### DOCUMENT EXTRACT
Location: Kalabaka, Greece
Era: 1350 CE
The Christian monasteries of Meteora (which literally means suspended rocks), in central Greece, sit atop huge natural sandstone towers These 600-metre-tall rocks acted as a natural security barrier.
Greece had adopted Orthodox Christianity at an early stage. Neighbouring Turkey, on the other hand, adopted Islam a few centuries later, while also having significant populations of Christians and Jews. Islam had a simple concept of Imams leading a congregation through which any member of the congregation could lead prayers and there were no monks. In contrast, Christianity had monks and nuns whose worship included celibacy and isolation from the world. In Islam, participation in daily life was seen as part of the trial of life, but in Christianity, monks and nuns were inspired and motivated to seek isolation and to avoid temptation.
Christian monks sought locations to be isolated from the drudgery of daily life and to contemplate. Meteora (near modern Kalabaka) was an attractive location, and home to natural caves. It was a tough and dangerous climb, only accessible through ropes and ladders. The sheer rock walls made it unlikely to attract casual visitors.
The site was first used as a religious retreat by a hermit called Barnabas in 985 CE who sought seclusion in one of the caves. Through the 14th century CE, monasteries were constructed on top of the rock towers to enable the monks to be ‘closer to God’.1
The original monastery is the Great Meteoron, established in the 14th century CE. Ioannis-Ioasaph was the son of a Greek king and took on the throne in 1370CE. He would have inherited a lot of power, but chose instead to reject the world and to become a monk. He came to this monastery at the tender age of 22. It was almost as if he chose a place as far as possible from the temporal world to be closer to his Creator. He enlarged and renovated the original church.
Within a few hundred years, Meteora hosted 24 monasteries and had become second only to Mount Athos in its significance for Orthodox Christian ascetics in Greece. Several hundred monks lived in the rocks in small individual cells. Essential supplies would be passed up to the monasteries using ropes and baskets, to minimise contact with the outside world. If they felt worried by intruders, the monks would draw up the ladders to make it difficult for anyone to climb up.
Apart from the cells for monks and churches, the main monastery had other facilities, including a kitchen and a hospital.
Six of the monasteries are still in use today by a small number of nuns and monks maintaining the ascetic life, and are popular with tourists to the region.
- Antara Bate, “Meteora,” HistoryHit, July 10, 2020. Accessed: December 14, 2022. https://www.historyhit.com/locations/ meteora/
- Meteora Thrones. “About Meteora – The Holy Meteora Monasteries”, Accessed: December 14, 2022. https://meteora. com/meteora-monasteries/
Other sources: Marc Dubin, Greece, Athens and the Mainland (London, UK: Dorling Kindersley, 2004).

### DIRECTION
Locate "Within a few" and "and a hospital." in the document extract, and write out these words with everything between them.

### DATA LINES
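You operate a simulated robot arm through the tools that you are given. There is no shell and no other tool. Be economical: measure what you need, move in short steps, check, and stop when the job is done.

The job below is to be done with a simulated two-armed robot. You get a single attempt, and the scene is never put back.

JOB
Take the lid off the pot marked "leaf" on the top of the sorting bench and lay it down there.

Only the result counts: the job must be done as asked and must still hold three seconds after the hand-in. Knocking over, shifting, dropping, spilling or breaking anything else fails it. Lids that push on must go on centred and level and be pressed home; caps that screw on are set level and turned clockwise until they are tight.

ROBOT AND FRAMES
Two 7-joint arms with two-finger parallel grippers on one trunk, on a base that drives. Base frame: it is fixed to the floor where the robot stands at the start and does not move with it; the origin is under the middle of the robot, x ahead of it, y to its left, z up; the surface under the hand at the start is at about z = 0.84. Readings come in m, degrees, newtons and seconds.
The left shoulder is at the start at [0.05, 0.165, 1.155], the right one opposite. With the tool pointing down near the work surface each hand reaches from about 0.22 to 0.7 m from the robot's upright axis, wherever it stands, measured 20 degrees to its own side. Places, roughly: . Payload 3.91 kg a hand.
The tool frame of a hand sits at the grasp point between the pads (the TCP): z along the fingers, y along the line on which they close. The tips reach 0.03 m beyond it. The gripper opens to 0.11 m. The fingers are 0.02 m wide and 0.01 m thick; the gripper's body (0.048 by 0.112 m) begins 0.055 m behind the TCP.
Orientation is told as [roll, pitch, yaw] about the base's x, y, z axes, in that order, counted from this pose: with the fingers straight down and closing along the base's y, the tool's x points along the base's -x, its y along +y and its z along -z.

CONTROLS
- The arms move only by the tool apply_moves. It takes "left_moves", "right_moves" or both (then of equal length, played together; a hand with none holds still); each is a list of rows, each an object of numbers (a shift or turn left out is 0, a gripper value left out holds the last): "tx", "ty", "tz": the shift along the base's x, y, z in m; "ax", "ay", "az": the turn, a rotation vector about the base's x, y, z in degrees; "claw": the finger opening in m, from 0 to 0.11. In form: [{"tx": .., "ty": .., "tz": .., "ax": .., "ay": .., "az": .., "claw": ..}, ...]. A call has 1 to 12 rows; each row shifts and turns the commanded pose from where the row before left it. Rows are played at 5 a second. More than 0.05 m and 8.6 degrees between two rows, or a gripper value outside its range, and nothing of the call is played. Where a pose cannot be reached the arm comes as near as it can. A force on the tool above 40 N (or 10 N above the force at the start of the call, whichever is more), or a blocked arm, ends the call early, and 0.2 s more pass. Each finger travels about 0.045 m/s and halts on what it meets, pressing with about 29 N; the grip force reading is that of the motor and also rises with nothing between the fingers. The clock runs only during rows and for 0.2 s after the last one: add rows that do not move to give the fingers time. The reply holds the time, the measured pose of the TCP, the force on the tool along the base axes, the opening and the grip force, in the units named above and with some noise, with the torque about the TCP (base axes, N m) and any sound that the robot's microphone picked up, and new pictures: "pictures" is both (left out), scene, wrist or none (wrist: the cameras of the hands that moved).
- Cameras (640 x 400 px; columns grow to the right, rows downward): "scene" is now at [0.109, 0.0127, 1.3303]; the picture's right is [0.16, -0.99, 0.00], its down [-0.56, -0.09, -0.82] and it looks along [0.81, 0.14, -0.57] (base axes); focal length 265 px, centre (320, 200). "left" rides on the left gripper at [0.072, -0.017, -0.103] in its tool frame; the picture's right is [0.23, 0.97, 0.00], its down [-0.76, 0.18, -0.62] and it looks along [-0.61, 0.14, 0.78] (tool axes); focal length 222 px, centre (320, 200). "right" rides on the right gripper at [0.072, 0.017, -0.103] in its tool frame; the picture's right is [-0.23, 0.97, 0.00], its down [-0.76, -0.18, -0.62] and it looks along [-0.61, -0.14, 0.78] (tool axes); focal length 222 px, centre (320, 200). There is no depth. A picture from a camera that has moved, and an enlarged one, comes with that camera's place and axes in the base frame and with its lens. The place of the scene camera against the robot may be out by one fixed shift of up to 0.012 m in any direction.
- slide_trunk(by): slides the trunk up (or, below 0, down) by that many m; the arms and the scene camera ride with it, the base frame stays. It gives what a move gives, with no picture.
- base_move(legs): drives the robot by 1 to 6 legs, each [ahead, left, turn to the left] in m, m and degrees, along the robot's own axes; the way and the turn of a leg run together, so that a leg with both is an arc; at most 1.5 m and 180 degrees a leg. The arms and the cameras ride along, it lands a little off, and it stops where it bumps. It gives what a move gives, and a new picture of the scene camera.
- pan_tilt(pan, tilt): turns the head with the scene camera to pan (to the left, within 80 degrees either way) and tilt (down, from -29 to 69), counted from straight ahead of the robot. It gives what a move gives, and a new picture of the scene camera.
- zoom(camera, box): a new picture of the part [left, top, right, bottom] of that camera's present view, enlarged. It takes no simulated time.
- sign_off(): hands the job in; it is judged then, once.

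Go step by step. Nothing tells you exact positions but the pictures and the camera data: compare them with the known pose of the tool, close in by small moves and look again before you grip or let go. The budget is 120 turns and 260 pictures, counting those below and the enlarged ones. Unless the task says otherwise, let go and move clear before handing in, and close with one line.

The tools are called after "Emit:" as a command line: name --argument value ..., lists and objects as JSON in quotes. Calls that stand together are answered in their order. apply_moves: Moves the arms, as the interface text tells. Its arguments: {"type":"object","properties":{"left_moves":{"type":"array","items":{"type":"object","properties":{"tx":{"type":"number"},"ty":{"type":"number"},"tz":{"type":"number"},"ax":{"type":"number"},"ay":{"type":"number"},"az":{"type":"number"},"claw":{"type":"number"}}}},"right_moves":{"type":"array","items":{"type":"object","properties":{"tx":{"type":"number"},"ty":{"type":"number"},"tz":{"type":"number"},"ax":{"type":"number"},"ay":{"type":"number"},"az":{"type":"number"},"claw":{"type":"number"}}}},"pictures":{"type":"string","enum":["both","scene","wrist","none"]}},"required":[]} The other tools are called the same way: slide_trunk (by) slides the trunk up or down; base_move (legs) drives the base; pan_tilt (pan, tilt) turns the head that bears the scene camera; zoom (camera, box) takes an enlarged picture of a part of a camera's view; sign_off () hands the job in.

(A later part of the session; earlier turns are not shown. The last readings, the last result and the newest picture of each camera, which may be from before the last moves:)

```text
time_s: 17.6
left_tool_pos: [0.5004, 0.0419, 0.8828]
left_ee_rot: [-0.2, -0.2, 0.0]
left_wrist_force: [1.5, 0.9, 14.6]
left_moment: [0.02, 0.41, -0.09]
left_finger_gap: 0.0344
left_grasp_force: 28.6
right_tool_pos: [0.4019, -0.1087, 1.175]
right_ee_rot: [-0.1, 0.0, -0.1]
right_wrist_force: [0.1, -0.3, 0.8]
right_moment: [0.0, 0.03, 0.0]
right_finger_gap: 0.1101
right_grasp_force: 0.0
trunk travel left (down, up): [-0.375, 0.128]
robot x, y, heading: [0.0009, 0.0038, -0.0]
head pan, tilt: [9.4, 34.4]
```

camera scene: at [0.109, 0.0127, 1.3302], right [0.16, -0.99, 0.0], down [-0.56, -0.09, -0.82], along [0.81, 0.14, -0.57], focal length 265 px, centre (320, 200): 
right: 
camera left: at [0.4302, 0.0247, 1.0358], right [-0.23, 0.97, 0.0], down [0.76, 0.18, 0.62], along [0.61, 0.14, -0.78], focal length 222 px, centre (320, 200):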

### ANSWER FOR THE TASK
Within a few hundred years, Meteora hosted 24 monasteries and had become second only to Mount Athos in its significance for Orthodox Christian ascetics in Greece. Several hundred monks lived in the rocks in small individual cells. Essential supplies would be passed up to the monasteries using ropes and baskets, to minimise contact with the outside world. If they felt worried by intruders, the monks would draw up the ladders to make it difficult for anyone to climb up.
Apart from the cells for monks and churches, the main monastery had other facilities, including a kitchen and a hospital.